#### Given instruction:
Copy out all of the data exactly as it appears.
— Start Data segment —
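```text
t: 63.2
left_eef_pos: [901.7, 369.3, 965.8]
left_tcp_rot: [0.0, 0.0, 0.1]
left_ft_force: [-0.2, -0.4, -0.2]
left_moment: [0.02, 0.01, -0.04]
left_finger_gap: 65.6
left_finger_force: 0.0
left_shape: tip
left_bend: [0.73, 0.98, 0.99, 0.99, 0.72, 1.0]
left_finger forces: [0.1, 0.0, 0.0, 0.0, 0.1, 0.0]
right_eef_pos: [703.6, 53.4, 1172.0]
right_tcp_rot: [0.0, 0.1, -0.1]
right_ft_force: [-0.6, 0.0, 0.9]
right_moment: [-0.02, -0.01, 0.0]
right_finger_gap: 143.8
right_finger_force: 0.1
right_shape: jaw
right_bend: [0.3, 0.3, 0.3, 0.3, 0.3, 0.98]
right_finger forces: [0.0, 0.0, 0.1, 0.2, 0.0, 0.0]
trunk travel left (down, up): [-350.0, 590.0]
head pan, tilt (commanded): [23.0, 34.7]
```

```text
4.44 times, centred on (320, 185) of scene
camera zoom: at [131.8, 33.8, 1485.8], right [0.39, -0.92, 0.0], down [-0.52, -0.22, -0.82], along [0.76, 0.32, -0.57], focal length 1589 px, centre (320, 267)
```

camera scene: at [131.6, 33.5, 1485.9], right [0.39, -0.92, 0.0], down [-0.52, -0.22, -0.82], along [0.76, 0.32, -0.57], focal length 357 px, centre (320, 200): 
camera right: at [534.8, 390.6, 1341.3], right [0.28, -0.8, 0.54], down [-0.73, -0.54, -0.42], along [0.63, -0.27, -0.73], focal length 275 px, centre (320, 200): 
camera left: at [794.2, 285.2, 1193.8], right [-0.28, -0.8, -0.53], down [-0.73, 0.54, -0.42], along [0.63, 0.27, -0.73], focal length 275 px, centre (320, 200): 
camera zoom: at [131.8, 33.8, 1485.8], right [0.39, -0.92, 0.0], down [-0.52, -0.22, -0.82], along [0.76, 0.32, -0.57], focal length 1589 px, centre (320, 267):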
— End Data segment —
#### Answer below:
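```text
t: 63.2
left_eef_pos: [901.7, 369.3, 965.8]
left_tcp_rot: [0.0, 0.0, 0.1]
left_ft_force: [-0.2, -0.4, -0.2]
left_moment: [0.02, 0.01, -0.04]
left_finger_gap: 65.6
left_finger_force: 0.0
left_shape: tip
left_bend: [0.73, 0.98, 0.99, 0.99, 0.72, 1.0]
left_finger forces: [0.1, 0.0, 0.0, 0.0, 0.1, 0.0]
right_eef_pos: [703.6, 53.4, 1172.0]
right_tcp_rot: [0.0, 0.1, -0.1]
right_ft_force: [-0.6, 0.0, 0.9]
right_moment: [-0.02, -0.01, 0.0]
right_finger_gap: 143.8
right_finger_force: 0.1
right_shape: jaw
right_bend: [0.3, 0.3, 0.3, 0.3, 0.3, 0.98]
right_finger forces: [0.0, 0.0, 0.1, 0.2, 0.0, 0.0]
trunk travel left (down, up): [-350.0, 590.0]
head pan, tilt (commanded): [23.0, 34.7]
```

```text
4.44 times, centred on (320, 185) of scene
camera zoom: at [131.8, 33.8, 1485.8], right [0.39, -0.92, 0.0], down [-0.52, -0.22, -0.82], along [0.76, 0.32, -0.57], focal length 1589 px, centre (320, 267)
```

camera scene: at [131.6, 33.5, 1485.9], right [0.39, -0.92, 0.0], down [-0.52, -0.22, -0.82], along [0.76, 0.32, -0.57], focal length 357 px, centre (320, 200): 
camera right: at [534.8, 390.6, 1341.3], right [0.28, -0.8, 0.54], down [-0.73, -0.54, -0.42], along [0.63, -0.27, -0.73], focal length 275 px, centre (320, 200): 
camera left: at [794.2, 285.2, 1193.8], right [-0.28, -0.8, -0.53], down [-0.73, 0.54, -0.42], along [0.63, 0.27, -0.73], focal length 275 px, centre (320, 200): 
camera zoom: at [131.8, 33.8, 1485.8], right [0.39, -0.92, 0.0], down [-0.52, -0.22, -0.82], along [0.76, 0.32, -0.57], focal length 1589 px, centre (320, 267):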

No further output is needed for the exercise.